Dataset records
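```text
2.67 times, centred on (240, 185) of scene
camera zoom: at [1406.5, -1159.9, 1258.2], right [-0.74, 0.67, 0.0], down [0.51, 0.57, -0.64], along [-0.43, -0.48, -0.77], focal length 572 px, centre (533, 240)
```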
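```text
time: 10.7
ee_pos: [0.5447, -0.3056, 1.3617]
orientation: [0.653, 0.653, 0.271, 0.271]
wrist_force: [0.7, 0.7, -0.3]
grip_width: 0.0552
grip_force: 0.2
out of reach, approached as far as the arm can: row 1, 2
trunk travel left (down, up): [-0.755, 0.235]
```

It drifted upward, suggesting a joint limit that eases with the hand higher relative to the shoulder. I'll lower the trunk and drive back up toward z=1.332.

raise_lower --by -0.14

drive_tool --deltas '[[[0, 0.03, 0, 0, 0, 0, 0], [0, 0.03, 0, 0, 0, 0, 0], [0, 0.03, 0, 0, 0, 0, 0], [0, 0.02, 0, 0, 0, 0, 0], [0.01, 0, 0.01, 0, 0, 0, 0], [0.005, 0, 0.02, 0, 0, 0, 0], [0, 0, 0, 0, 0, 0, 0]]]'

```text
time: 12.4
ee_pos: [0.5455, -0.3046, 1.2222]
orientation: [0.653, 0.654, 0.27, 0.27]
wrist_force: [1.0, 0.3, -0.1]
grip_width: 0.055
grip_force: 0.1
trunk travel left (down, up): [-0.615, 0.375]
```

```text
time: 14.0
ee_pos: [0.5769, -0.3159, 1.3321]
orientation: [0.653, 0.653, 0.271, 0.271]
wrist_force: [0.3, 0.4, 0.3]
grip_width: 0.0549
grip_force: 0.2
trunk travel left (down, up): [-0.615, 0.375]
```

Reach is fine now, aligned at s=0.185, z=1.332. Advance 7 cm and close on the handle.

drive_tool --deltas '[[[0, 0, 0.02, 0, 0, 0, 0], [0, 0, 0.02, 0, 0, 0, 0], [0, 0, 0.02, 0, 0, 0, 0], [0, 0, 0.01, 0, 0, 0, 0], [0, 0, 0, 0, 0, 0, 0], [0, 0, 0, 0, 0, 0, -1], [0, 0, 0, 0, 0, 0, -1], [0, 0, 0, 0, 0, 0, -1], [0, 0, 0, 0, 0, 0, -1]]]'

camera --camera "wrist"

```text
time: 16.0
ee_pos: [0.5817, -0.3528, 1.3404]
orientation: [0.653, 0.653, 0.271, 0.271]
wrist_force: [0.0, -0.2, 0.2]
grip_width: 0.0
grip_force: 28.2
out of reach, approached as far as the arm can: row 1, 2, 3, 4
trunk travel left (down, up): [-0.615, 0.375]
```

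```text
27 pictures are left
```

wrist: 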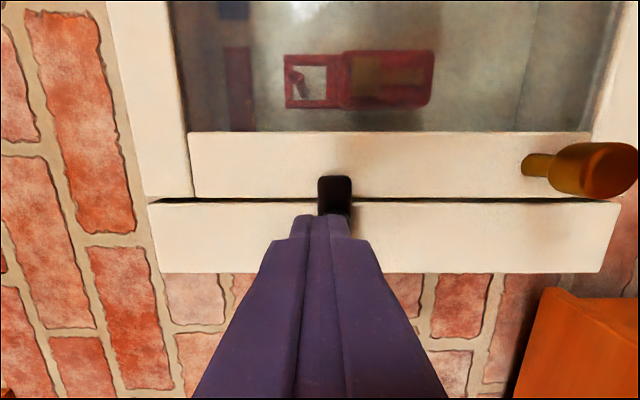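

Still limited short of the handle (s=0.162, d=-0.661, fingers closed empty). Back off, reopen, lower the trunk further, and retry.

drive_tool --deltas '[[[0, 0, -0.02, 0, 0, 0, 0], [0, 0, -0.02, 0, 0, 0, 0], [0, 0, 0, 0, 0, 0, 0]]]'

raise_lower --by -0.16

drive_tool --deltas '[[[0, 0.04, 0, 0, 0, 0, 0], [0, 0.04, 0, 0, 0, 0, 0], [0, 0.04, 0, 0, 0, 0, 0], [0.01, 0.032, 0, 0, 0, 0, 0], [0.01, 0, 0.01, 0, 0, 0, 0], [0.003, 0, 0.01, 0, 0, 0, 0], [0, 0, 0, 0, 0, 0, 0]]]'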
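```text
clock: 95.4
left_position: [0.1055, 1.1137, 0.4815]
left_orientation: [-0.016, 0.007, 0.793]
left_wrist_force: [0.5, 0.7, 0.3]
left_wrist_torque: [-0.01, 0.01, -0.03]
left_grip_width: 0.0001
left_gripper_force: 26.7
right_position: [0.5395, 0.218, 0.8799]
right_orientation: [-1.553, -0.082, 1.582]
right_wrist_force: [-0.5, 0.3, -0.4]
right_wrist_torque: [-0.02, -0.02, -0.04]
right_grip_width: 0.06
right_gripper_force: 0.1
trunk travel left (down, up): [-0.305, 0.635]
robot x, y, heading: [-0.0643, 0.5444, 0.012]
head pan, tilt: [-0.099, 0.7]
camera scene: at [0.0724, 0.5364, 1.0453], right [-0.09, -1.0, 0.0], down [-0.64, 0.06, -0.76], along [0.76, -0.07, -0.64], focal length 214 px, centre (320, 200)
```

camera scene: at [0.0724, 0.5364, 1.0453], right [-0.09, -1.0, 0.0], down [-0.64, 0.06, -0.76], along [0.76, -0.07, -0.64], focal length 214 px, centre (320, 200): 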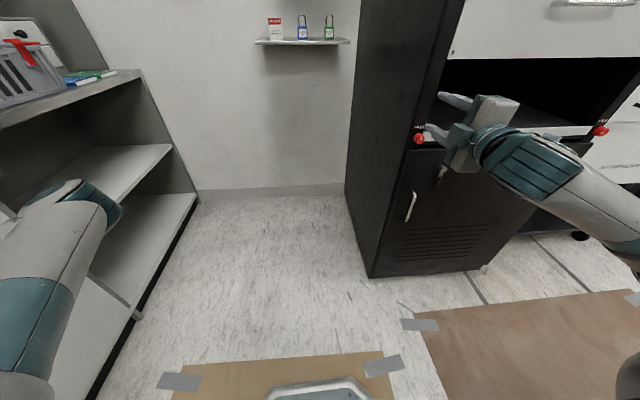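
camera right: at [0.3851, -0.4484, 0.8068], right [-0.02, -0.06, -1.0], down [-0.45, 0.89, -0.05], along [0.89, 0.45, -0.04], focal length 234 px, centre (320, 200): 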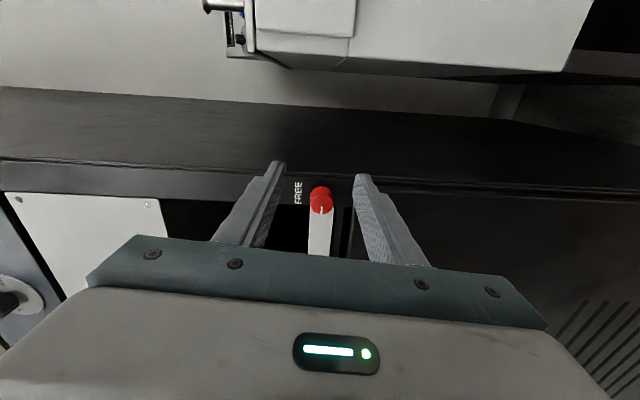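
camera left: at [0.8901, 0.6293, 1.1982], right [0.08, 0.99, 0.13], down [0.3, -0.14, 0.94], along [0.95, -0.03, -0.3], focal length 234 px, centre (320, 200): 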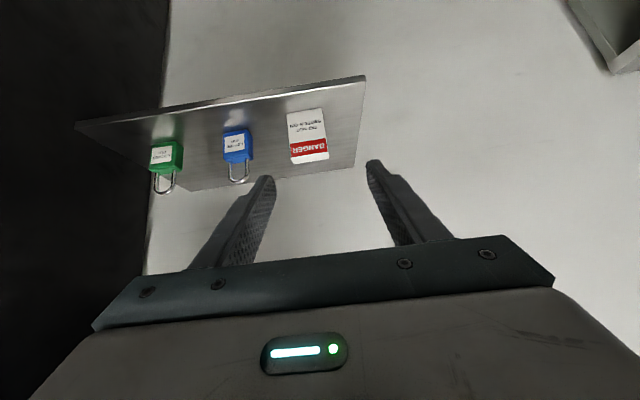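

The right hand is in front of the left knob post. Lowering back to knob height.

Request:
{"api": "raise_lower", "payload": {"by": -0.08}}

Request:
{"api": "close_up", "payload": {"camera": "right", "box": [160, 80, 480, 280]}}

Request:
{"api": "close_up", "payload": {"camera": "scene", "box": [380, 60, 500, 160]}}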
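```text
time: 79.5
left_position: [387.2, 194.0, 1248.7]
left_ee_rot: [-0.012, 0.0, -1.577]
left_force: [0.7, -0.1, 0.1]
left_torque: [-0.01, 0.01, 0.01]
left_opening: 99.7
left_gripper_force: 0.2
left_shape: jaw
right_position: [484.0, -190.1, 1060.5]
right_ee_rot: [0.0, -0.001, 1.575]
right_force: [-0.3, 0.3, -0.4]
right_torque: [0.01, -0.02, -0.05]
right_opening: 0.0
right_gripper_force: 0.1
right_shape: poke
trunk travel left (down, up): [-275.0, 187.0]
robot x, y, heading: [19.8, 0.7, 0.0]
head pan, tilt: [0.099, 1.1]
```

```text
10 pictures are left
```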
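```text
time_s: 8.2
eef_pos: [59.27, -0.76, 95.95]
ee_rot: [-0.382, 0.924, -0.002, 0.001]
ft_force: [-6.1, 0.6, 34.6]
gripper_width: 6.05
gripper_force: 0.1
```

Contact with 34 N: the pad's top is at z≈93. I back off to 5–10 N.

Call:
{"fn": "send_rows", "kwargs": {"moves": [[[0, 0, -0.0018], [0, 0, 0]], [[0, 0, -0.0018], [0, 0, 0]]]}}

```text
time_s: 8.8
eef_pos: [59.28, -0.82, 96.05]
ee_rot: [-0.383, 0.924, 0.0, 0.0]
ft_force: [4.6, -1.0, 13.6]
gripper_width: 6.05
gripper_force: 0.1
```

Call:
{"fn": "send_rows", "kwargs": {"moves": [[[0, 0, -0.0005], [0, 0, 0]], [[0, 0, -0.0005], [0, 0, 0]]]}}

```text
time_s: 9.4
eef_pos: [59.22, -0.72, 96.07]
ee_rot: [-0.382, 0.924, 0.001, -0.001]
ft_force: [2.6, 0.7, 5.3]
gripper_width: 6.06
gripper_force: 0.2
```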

What needs to be done
Go through the listing above and pull out each line containing the word "heading".

Written response
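robot x, y, heading: [-0.0643, 0.5444, 0.012]
robot x, y, heading: [19.8, 0.7, 0.0]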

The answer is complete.